Phyllis Sellick, OBE (16 June 1911  26 May 2007)[1][2][3][4] was a British pianist and teacher, best known for her partnership with her pianist husband Cyril Smith.

Biography

Born at Ilford, Essex, Phyllis Sellick started to play the piano by ear at the age of three and had her first music lesson on her fifth birthday. Four years later she won the Daily Mirror's "Pip, Squeak and Wilfred" contest for young musicians and was awarded two years' private tuition with Cuthbert Whitemore, subsequently winning an open scholarship to continue her study with him at the Royal Academy of Music. She later studied with Isidor Philipp in Paris. She specialised in French and English music.[5]

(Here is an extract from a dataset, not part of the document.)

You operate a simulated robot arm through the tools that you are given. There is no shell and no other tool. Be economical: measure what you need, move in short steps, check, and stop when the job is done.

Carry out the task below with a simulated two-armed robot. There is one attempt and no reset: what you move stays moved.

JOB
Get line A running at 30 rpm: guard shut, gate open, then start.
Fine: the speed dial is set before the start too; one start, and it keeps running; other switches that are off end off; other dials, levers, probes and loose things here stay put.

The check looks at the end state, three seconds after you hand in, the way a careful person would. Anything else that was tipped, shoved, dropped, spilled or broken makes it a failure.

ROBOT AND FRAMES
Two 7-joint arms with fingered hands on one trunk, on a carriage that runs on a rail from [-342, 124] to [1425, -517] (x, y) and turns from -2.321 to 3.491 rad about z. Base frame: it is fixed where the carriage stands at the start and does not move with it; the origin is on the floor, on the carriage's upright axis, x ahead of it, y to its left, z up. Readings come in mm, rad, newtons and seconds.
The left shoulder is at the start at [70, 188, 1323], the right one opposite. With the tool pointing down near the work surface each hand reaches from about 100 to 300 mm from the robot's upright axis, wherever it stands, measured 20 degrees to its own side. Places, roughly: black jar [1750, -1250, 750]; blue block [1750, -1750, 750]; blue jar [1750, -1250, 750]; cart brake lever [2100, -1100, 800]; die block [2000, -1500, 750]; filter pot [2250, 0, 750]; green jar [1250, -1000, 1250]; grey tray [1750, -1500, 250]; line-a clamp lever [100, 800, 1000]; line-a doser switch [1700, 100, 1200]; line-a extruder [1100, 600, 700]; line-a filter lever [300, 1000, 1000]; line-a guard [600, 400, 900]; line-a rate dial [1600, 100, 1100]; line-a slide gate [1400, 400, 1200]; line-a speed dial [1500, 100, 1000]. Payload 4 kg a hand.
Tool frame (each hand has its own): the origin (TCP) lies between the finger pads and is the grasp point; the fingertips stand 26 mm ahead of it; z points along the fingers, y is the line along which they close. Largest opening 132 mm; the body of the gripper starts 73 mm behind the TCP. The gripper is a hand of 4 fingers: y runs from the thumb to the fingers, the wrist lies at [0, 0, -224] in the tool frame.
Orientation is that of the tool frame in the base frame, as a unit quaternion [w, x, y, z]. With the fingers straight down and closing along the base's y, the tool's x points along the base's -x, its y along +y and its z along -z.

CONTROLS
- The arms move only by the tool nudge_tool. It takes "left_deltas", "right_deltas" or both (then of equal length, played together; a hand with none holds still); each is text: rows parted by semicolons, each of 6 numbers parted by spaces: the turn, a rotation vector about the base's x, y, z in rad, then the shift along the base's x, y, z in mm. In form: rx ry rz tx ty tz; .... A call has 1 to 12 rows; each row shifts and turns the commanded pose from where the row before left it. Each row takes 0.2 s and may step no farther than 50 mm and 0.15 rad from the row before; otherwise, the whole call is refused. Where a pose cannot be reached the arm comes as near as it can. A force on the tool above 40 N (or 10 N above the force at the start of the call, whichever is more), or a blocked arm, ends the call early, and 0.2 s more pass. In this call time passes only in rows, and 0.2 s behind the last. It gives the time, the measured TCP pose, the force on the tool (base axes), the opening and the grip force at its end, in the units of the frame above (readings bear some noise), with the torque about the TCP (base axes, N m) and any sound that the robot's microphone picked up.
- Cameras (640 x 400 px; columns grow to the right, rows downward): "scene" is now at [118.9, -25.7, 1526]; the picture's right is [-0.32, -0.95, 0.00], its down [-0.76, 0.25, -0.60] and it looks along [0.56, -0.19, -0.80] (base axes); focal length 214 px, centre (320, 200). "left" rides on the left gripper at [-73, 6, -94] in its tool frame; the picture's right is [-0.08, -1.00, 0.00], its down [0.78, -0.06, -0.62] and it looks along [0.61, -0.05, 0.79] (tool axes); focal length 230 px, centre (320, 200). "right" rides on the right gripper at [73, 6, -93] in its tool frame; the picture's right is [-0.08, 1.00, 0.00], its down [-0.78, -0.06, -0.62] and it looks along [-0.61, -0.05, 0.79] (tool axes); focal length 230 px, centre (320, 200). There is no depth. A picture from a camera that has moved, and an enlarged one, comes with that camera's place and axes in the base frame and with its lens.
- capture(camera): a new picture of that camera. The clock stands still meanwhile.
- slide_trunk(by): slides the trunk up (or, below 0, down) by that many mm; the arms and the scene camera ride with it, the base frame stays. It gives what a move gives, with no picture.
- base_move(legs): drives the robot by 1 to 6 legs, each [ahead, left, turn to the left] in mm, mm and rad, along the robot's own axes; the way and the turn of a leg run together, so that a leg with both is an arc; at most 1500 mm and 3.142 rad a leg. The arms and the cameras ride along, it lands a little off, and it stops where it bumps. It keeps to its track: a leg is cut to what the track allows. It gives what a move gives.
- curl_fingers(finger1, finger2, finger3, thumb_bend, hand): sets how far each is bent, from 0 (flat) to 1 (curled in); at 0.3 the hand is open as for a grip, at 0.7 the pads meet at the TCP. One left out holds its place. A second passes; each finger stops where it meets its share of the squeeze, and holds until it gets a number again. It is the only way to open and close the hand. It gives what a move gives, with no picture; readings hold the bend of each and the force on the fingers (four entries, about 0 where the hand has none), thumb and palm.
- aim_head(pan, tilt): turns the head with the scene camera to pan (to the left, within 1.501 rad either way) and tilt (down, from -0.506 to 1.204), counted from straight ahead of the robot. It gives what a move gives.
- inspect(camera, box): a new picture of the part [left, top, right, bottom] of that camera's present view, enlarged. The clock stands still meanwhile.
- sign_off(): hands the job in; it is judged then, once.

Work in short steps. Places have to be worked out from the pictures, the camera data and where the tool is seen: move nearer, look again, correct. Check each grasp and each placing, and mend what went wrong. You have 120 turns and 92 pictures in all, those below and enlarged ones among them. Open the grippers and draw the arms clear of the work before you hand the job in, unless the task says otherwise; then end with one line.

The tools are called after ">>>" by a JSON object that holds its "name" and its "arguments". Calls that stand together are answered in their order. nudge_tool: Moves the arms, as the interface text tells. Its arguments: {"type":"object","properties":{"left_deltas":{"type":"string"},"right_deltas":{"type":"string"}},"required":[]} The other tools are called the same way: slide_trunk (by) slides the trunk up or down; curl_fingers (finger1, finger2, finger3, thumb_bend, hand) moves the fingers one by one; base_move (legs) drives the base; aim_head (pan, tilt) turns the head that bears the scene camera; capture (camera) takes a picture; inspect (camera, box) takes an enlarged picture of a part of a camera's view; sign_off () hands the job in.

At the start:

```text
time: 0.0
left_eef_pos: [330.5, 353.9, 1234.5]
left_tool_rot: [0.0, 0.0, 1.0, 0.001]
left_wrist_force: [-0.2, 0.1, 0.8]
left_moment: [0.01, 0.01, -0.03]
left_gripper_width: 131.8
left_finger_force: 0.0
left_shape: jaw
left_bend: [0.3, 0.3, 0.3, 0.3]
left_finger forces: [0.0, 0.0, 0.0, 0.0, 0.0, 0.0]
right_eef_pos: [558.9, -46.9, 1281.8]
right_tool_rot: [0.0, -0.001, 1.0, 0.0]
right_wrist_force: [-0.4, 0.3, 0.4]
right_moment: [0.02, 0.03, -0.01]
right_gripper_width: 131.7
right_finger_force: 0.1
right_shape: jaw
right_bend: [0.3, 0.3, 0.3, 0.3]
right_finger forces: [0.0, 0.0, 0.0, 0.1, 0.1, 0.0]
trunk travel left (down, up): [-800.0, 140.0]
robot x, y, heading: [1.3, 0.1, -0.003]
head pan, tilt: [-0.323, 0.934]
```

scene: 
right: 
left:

She first met Cyril Smith at a concert in the Queen's Hall, London. They married in 1937 and had two children, a son, Graham, who predeceased his mother, and a daughter, Claire.

She and her husband performed together at The Proms[5] in 1941,[6] making many international tours and recordings as a duo. Composers such as Ralph Vaughan Williams (Introduction and Fugue 'For Phyllis and Cyril') and Lennox Berkeley (Concerto for Two Pianos, premiered at the Albert Hall in December 1948) wrote music specially for them.[5]

Their career continued even after Smith lost the use of his left hand following two strokes, when the couple would play specially devised material for three hands, including a concerto written for them in 1969 by Malcolm Arnold (Concerto for Piano 3 Hands and Orchestra, Op. 104, sometimes known as Concerto for Phyllis and Cyril).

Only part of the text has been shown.